EXCERPT ::
┌────────
Son fils aîné, le duc de Normandie, lui succéda sous le nom de Charles V. À lui échut le soin de réparer les malheurs du règne de son père, et de relever la France de l’abaissement où l’avait réduite le traité de Brétigny. Il faudrait un livre pour raconter cette histoire consolante, et il ne me reste qu’une page. Charles le Sage eut raison du roi de Navarre, qui se révolta de nouveau au lendemain de la mort du roi Jean ; Duguesclin battit le perfide à Cocherel. Le méchant prince eut recours au poison : c’était la deuxième fois qu’il usait du moyen envers son beau-frère. Celui-ci mit la noirceur du roi de Navarre au grand jour, le perdit de réputation dans l’esprit des peuples après l’avoir détruit sur les champs de bataille, et assura la paix intérieure de l’état, il restait le traité fatal qui enchaînait la France. Charles le Sage en eut raison aussi, d’abord en ravivant par une bonne administration les ressources du pays, en ranimant ses forces épuisées et en préparant leur action par des dispositions habiles : il réunit ce que son père avait trouvé divisé, usa les obstacles au lieu de les heurter, sut être quelque peu clerc en un siècle de renaissance, et, dirigeant l’opinion en marchant avec elle, il accrédita son gouvernement et reconstruisit la puissance royale par de bonnes lois et de prévoyantes mesures ; puis au jour opportun, il fut prêt à revendiquer les droits de la couronne.
└────────
WHAT TO WORK ON :: Type the excerpt over again with no edits.

RECORDED INFORMATION ::
┌────────
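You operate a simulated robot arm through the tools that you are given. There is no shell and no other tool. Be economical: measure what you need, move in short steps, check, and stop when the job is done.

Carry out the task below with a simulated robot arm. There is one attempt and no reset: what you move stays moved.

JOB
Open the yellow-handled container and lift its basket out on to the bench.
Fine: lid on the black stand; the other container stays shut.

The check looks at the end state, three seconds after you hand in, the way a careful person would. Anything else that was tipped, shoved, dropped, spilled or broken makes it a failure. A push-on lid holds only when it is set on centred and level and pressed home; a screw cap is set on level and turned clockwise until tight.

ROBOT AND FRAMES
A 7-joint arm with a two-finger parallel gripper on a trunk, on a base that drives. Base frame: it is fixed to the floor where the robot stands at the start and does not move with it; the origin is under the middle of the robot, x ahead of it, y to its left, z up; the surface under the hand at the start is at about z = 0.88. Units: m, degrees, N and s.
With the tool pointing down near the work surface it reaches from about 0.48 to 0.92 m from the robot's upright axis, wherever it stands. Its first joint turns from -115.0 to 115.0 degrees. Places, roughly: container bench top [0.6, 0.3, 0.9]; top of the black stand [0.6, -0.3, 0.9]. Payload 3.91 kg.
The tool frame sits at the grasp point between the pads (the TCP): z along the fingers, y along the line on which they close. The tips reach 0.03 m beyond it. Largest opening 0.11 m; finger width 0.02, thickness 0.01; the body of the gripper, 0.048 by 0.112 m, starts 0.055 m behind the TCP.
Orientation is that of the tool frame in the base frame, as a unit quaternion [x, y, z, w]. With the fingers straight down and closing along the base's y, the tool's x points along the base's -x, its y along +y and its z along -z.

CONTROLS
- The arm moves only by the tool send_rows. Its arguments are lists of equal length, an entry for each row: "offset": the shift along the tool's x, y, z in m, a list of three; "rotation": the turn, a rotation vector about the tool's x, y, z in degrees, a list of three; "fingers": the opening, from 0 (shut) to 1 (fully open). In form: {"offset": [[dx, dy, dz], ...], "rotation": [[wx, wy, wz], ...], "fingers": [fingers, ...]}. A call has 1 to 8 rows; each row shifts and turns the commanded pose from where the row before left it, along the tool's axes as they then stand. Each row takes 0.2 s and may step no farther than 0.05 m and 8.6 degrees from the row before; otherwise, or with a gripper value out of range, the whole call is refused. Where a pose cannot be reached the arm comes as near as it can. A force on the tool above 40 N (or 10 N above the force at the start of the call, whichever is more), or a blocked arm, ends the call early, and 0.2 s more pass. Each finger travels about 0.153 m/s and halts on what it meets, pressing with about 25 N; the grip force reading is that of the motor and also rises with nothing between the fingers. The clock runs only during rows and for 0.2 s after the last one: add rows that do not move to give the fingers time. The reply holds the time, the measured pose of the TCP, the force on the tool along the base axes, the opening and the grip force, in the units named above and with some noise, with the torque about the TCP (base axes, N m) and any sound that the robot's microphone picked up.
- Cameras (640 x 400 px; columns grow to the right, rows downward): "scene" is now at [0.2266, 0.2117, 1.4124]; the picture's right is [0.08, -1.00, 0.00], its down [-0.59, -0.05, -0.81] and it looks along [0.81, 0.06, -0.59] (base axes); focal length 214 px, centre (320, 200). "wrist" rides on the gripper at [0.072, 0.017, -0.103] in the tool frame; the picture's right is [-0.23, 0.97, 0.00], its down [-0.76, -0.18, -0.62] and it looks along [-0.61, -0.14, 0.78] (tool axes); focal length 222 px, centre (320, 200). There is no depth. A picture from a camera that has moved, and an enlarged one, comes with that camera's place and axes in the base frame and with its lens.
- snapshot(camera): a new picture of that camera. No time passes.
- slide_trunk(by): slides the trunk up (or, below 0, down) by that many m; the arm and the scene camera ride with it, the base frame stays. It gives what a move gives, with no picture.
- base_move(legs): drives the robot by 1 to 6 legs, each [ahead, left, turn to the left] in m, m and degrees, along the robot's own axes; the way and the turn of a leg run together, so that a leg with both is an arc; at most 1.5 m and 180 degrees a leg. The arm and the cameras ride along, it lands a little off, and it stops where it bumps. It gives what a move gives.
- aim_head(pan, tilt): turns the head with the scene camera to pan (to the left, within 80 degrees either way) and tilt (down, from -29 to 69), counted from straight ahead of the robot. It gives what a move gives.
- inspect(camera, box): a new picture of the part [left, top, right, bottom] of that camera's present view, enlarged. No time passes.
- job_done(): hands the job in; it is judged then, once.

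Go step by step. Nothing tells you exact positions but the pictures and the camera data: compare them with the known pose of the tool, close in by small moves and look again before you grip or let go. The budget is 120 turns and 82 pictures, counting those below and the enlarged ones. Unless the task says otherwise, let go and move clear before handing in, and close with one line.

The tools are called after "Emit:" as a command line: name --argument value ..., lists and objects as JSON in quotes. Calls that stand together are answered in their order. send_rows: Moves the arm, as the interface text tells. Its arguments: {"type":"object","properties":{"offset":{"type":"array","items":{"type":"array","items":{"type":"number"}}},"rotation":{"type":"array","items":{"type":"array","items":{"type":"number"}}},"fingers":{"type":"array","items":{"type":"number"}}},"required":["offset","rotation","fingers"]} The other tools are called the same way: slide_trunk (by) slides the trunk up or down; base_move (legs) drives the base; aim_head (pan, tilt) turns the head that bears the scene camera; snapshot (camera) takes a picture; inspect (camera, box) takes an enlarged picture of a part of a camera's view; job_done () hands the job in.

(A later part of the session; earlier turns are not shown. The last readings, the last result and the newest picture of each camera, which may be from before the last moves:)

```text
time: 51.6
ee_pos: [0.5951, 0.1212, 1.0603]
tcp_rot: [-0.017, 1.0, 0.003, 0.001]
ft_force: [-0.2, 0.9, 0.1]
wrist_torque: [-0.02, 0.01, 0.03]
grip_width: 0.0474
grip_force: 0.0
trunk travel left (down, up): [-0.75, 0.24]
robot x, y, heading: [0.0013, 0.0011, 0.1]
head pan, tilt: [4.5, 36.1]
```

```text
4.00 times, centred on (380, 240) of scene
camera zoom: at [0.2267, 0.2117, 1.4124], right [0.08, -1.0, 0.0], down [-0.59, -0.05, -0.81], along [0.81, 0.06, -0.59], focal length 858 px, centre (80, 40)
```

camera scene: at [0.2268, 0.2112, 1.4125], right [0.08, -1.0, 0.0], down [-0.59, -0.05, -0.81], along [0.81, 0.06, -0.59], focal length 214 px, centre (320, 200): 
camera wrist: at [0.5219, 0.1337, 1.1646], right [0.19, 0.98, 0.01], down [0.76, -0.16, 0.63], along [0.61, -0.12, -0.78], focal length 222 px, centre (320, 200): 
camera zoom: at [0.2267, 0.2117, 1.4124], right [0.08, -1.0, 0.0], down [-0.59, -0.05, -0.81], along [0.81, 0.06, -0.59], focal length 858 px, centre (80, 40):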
└────────
SOLVED EXERCISE ::
Son fils aîné, le duc de Normandie, lui succéda sous le nom de Charles V. À lui échut le soin de réparer les malheurs du règne de son père, et de relever la France de l’abaissement où l’avait réduite le traité de Brétigny. Il faudrait un livre pour raconter cette histoire consolante, et il ne me reste qu’une page. Charles le Sage eut raison du roi de Navarre, qui se révolta de nouveau au lendemain de la mort du roi Jean ; Duguesclin battit le perfide à Cocherel. Le méchant prince eut recours au poison : c’était la deuxième fois qu’il usait du moyen envers son beau-frère. Celui-ci mit la noirceur du roi de Navarre au grand jour, le perdit de réputation dans l’esprit des peuples après l’avoir détruit sur les champs de bataille, et assura la paix intérieure de l’état, il restait le traité fatal qui enchaînait la France. Charles le Sage en eut raison aussi, d’abord en ravivant par une bonne administration les ressources du pays, en ranimant ses forces épuisées et en préparant leur action par des dispositions habiles : il réunit ce que son père avait trouvé divisé, usa les obstacles au lieu de les heurter, sut être quelque peu clerc en un siècle de renaissance, et, dirigeant l’opinion en marchant avec elle, il accrédita son gouvernement et reconstruisit la puissance royale par de bonnes lois et de prévoyantes mesures ; puis au jour opportun, il fut prêt à revendiquer les droits de la couronne.